--- BEGIN SUPPLIED INFORMATION ---

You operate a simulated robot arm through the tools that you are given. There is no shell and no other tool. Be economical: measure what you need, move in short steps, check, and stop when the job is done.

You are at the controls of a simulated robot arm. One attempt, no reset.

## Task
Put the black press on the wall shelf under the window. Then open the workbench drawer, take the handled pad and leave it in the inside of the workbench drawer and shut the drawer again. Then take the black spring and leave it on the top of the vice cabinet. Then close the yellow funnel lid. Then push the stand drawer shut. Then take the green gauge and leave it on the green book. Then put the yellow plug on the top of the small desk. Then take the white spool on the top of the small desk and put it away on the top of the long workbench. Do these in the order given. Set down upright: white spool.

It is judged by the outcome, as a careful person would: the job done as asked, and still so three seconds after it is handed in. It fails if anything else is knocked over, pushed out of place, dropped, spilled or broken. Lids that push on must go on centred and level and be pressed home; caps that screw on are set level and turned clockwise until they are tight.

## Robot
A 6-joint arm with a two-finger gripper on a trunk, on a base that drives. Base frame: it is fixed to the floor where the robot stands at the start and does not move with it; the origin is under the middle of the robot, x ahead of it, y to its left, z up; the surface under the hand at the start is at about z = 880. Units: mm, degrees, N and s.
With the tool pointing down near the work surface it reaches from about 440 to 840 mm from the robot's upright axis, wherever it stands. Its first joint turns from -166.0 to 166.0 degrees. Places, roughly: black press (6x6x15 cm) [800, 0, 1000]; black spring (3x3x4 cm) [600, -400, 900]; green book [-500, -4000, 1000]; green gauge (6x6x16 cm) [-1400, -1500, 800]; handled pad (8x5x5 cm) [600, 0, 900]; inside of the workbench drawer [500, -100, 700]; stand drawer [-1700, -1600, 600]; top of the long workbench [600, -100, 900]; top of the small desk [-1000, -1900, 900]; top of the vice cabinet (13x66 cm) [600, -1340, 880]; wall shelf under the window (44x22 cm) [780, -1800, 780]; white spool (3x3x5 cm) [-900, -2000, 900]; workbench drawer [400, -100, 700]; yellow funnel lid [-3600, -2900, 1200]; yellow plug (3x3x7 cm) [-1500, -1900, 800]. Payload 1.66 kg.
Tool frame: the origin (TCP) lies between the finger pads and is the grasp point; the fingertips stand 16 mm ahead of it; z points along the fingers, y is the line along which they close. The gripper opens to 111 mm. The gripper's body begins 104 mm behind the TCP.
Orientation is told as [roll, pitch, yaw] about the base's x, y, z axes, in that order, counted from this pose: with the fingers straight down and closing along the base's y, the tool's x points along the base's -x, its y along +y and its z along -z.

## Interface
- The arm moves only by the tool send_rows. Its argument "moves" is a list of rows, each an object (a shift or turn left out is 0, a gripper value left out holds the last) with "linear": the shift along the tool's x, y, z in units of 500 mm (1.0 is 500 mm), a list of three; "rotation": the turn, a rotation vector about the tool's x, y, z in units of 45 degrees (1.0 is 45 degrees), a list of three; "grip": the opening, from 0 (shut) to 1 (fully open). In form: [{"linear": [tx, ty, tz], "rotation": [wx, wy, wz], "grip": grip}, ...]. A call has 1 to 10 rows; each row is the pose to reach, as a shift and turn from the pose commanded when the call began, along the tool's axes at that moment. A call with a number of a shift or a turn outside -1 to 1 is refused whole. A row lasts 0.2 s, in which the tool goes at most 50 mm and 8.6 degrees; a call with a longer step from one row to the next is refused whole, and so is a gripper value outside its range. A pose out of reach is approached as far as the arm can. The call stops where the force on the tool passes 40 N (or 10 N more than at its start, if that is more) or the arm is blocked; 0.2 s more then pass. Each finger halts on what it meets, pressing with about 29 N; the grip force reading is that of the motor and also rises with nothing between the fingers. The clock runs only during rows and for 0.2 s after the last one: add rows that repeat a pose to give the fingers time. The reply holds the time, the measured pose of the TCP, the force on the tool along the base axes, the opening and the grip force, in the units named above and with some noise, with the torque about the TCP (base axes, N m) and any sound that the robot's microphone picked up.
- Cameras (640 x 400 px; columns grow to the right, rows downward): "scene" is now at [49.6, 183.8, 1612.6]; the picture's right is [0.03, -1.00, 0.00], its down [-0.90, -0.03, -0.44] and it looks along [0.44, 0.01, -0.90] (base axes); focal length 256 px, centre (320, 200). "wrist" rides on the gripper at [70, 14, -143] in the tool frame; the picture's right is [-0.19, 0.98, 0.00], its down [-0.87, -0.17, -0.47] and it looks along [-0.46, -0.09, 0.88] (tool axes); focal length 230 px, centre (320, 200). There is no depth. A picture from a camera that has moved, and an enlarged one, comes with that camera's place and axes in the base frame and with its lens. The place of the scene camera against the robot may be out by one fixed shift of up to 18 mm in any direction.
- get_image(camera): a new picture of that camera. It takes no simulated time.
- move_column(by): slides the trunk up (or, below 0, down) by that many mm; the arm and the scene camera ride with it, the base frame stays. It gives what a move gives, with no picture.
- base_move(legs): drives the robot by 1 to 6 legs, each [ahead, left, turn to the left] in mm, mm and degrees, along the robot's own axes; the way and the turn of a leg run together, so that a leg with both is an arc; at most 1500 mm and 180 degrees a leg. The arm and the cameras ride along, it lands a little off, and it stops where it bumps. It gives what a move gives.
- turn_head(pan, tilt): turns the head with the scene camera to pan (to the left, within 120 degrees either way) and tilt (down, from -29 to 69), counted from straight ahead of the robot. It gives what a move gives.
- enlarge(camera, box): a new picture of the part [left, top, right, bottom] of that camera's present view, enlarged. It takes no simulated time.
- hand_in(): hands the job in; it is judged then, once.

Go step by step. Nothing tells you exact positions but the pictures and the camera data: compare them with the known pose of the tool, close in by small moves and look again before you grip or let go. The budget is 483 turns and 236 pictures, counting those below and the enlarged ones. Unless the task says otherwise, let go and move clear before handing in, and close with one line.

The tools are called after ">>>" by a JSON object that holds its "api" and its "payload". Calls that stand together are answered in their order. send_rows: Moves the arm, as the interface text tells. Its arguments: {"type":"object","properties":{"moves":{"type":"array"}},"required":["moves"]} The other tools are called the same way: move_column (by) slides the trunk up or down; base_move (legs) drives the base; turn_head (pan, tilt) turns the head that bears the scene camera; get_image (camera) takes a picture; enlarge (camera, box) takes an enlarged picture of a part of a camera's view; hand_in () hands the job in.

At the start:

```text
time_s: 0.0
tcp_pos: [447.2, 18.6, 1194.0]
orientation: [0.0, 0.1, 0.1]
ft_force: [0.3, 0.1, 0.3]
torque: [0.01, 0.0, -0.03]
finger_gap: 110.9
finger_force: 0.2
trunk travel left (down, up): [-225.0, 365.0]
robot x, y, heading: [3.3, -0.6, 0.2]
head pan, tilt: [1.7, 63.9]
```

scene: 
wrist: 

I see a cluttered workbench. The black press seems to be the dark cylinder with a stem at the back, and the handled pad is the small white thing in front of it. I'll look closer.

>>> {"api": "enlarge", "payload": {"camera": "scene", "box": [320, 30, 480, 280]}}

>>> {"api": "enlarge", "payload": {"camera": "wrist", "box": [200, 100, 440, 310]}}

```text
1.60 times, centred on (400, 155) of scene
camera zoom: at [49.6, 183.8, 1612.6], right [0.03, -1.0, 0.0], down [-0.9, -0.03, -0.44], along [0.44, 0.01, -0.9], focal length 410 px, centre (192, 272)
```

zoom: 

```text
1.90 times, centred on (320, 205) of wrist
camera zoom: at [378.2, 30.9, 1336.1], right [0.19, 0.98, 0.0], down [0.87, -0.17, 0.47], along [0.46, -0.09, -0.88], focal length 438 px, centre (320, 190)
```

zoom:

--- END SUPPLIED INFORMATION ---

Repeat the span of the text passage whose first words are "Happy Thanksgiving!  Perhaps" and whose last words are "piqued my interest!".

--- BEGIN TEXT PASSAGE ---

How can AI help us understand word finding?

Happy Thanksgiving!  Perhaps you are in the midst of dealing with relatives who have converged on your home and you are seeking a moment of calm.  Or perhaps, like I am, you are avoiding the next step in cooking a turkey dinner.  However Thanksgiving finds you, I hope you are able to take a moment and reflect on the many blessings we have all received.  If you are a regular reader, you know that I am a neuroscience geek.  This article piqued my interest!

Thanks to my daughter’s Twitter tweet, I just read a fascinating article from Technology Review about Artificial Intelligence, or AI (see link below).  Neuroscientists have taught us about how language is processed in the brain.  We’ve learned about neurons being stimulated in “neighborhoods.”  We’ve seen how the lemma is connected to a syntactic form and associated with a phonological representation, which may or may not be converted to a successful oral utterance.  There are steps along the way that may interfere with communication.  But what can technology teach us about this process?

--- END TEXT PASSAGE ---

◆ FINISHED TASK
Happy Thanksgiving!  Perhaps you are in the midst of dealing with relatives who have converged on your home and you are seeking a moment of calm.  Or perhaps, like I am, you are avoiding the next step in cooking a turkey dinner.  However Thanksgiving finds you, I hope you are able to take a moment and reflect on the many blessings we have all received.  If you are a regular reader, you know that I am a neuroscience geek.  This article piqued my interest!